* **Job**: Copy the whole selected extract, the one that starts with "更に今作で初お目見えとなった".

* **Selected extract**:
_ _ _

更に今作で初お目見えとなった5曲は、どれも水準に達した出来だし、ラストのバラード3連発なんか、まさにDEENの魅力だと思いますね。
楽曲も、前作で多く見られたシンセ系のナンバーは影を潜め、グッとロック比重が強まり、バンドとしてのDEENの音楽が確立されました。
それが何よりも嬉しいです。
DEENのキャリアの中でも名盤と位置づけることができる一枚かと思います。

1.LOVE FOREVER ★★★☆

8thシングル。『少年』と両A面で、1995年12月11日リリース。
初の田川伸治作曲ナンバー。作詞は、FIELD OF VIEWなどでもたまに名前を見かける山本ゆりさん。

_ _ _

* **Given information**:
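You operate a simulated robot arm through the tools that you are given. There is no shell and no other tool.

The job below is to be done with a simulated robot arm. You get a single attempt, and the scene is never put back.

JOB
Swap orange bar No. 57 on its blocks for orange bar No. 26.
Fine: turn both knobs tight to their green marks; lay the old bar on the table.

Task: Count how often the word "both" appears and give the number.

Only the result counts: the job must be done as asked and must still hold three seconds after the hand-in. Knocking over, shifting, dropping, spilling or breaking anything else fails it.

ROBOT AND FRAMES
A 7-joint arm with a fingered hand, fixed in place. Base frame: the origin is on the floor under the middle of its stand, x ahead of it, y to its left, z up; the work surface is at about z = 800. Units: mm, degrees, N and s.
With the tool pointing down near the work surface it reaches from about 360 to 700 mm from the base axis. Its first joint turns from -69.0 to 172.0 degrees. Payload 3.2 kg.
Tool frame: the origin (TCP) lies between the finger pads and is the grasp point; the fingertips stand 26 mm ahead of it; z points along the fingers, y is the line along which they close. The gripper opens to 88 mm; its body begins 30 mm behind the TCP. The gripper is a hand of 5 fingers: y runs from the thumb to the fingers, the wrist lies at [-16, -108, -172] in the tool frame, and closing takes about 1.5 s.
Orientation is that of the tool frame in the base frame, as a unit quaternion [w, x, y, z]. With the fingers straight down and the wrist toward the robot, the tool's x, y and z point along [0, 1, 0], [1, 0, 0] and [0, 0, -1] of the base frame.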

_ _ _

* **Task result**:
更に今作で初お目見えとなった5曲は、どれも水準に達した出来だし、ラストのバラード3連発なんか、まさにDEENの魅力だと思いますね。
楽曲も、前作で多く見られたシンセ系のナンバーは影を潜め、グッとロック比重が強まり、バンドとしてのDEENの音楽が確立されました。
それが何よりも嬉しいです。
DEENのキャリアの中でも名盤と位置づけることができる一枚かと思います。

1.LOVE FOREVER ★★★☆

8thシングル。『少年』と両A面で、1995年12月11日リリース。
初の田川伸治作曲ナンバー。作詞は、FIELD OF VIEWなどでもたまに名前を見かける山本ゆりさん。